**Dataset content**
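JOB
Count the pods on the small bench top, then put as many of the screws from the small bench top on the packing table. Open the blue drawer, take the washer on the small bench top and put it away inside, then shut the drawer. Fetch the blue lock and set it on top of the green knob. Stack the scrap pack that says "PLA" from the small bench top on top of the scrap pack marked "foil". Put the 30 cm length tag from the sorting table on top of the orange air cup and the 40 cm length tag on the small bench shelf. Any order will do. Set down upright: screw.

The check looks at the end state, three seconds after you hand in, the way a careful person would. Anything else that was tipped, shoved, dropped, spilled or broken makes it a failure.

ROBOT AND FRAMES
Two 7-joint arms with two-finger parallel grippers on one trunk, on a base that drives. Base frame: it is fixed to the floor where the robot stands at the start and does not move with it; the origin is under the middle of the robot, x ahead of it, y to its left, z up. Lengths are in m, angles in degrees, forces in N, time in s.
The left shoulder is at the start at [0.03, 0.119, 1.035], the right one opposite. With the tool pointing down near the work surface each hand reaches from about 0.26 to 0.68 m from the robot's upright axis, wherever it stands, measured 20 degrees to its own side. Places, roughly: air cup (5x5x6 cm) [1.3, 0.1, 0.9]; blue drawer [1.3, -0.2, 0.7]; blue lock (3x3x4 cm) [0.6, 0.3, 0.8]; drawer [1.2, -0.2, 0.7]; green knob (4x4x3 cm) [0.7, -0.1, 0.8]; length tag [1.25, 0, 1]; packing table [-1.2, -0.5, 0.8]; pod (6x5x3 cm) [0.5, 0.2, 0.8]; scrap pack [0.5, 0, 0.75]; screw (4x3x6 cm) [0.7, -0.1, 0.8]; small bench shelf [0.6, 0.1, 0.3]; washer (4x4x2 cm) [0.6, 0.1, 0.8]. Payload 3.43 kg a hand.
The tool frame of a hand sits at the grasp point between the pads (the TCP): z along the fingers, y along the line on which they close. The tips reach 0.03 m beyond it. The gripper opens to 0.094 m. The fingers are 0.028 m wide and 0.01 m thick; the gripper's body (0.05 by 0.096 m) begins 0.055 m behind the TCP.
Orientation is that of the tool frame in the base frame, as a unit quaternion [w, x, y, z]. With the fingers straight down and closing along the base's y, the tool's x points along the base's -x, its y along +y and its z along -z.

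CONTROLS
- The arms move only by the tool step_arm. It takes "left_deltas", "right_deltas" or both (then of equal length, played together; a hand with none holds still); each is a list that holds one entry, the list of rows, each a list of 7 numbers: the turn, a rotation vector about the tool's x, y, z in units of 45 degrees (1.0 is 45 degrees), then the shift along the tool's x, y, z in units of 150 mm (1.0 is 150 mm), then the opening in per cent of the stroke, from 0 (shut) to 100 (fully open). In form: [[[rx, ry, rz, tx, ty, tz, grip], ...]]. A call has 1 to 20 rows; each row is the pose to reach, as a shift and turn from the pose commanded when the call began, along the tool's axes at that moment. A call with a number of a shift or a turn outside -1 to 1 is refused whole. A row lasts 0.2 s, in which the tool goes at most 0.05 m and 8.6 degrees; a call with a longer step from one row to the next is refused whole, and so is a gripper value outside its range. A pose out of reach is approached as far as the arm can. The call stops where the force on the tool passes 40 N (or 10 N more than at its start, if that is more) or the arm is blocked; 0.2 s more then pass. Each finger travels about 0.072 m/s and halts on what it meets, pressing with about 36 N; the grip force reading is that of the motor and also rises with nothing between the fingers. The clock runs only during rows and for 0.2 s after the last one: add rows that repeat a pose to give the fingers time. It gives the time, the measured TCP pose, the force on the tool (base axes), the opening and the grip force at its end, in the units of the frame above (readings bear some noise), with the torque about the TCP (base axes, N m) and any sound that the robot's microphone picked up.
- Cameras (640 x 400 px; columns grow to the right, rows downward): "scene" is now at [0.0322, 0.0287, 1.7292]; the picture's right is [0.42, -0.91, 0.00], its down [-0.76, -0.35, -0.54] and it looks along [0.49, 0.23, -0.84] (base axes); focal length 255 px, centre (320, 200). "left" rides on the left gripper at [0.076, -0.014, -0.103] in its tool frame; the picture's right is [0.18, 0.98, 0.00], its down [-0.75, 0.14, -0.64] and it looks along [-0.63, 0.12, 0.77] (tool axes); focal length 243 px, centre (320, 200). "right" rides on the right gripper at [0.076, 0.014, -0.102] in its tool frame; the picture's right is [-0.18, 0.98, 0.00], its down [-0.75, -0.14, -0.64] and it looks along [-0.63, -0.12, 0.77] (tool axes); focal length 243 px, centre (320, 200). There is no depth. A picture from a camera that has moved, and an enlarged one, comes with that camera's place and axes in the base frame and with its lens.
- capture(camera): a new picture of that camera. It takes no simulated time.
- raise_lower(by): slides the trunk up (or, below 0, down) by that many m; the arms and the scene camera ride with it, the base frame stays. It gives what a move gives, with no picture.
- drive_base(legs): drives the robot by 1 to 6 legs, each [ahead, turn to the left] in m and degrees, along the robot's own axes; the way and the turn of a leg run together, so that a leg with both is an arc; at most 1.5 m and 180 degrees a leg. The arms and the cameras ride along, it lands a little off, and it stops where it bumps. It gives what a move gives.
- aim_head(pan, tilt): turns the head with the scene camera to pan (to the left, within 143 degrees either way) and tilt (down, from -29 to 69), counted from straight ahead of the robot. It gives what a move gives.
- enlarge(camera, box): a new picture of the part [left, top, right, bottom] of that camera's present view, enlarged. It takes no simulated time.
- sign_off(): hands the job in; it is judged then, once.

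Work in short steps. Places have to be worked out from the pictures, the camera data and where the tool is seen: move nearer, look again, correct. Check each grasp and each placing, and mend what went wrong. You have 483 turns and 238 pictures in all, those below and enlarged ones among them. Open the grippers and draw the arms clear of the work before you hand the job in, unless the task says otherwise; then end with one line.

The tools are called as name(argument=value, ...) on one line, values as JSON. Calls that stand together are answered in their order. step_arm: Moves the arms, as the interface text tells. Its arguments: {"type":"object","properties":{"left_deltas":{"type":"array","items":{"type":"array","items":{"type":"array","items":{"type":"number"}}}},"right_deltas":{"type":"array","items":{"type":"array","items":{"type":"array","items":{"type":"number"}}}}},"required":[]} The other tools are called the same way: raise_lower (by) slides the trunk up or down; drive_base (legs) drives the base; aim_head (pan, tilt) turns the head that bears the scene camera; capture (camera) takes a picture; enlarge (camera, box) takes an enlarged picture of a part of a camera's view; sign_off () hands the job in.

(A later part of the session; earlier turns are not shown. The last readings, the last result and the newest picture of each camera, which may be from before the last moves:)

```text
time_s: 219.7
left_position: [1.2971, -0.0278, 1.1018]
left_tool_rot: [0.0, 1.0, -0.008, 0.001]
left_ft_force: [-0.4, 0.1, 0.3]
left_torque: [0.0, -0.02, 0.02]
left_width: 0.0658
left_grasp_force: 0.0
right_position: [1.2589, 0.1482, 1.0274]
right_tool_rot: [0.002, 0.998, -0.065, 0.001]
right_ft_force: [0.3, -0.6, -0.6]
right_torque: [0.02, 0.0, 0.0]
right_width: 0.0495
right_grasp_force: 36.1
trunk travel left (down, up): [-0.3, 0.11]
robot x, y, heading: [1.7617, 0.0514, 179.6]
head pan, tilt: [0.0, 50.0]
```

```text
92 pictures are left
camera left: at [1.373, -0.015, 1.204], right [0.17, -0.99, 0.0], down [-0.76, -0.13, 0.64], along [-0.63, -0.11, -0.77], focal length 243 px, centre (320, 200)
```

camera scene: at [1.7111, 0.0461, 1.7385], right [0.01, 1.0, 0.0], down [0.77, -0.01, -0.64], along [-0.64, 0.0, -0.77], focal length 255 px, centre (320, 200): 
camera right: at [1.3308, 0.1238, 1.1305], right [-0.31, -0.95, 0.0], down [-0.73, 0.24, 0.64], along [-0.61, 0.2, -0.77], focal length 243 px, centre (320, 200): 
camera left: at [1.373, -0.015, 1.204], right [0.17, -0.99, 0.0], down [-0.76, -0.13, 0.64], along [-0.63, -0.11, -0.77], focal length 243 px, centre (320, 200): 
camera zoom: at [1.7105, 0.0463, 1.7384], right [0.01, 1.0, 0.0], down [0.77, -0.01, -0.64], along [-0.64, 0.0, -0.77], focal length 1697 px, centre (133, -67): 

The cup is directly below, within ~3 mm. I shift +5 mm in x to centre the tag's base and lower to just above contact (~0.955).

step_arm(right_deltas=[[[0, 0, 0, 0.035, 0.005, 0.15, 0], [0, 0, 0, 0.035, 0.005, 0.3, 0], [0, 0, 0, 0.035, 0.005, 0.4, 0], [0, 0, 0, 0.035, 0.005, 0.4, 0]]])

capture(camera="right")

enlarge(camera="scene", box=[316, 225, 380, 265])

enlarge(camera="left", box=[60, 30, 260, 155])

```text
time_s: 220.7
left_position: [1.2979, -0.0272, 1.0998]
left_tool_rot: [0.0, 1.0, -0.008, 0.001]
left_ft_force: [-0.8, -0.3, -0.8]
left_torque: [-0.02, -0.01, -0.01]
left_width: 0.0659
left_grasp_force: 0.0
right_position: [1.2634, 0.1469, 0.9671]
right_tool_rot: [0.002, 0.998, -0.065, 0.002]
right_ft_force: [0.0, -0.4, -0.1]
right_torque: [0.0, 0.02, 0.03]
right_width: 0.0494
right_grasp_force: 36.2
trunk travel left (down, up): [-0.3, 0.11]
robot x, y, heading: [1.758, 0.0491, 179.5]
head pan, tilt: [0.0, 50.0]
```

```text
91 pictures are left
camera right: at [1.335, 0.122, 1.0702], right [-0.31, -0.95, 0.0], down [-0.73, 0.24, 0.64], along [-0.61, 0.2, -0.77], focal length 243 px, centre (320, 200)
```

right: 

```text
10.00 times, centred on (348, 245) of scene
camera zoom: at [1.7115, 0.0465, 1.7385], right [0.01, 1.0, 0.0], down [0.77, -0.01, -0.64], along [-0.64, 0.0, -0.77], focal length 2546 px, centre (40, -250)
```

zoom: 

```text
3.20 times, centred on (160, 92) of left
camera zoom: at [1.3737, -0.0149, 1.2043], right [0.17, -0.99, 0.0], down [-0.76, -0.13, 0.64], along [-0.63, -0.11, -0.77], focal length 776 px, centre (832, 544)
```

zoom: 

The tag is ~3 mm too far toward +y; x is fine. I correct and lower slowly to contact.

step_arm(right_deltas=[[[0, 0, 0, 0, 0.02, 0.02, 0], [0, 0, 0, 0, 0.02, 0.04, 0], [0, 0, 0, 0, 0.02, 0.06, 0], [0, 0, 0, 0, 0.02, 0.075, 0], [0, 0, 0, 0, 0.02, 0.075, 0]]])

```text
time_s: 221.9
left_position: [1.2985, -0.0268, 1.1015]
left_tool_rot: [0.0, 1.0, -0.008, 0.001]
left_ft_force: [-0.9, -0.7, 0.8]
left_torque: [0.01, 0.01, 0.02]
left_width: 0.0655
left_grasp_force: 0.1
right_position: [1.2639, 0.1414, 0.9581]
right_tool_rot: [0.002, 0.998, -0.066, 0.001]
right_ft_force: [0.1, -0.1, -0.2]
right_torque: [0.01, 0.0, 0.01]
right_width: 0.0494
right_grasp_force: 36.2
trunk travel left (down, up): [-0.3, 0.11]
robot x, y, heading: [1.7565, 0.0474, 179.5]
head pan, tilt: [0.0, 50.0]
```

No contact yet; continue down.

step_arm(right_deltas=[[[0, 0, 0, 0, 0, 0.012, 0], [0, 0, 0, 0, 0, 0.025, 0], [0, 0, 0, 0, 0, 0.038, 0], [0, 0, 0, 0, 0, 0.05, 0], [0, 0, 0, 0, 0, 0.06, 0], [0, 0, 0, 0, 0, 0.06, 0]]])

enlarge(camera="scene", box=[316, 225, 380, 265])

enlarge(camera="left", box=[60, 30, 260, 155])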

**Your instructions**
Return, please, the lines of the data from the first through the line containing "ROBOT AND FRAMES", both kept, exactly as they stand and nothing more. Each line that is not empty gets a number of its own, and empty lines are dropped.

**Full answer**
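1. JOB
2. Count the pods on the small bench top, then put as many of the screws from the small bench top on the packing table. Open the blue drawer, take the washer on the small bench top and put it away inside, then shut the drawer. Fetch the blue lock and set it on top of the green knob. Stack the scrap pack that says "PLA" from the small bench top on top of the scrap pack marked "foil". Put the 30 cm length tag from the sorting table on top of the orange air cup and the 40 cm length tag on the small bench shelf. Any order will do. Set down upright: screw.
3. The check looks at the end state, three seconds after you hand in, the way a careful person would. Anything else that was tipped, shoved, dropped, spilled or broken makes it a failure.
4. ROBOT AND FRAMES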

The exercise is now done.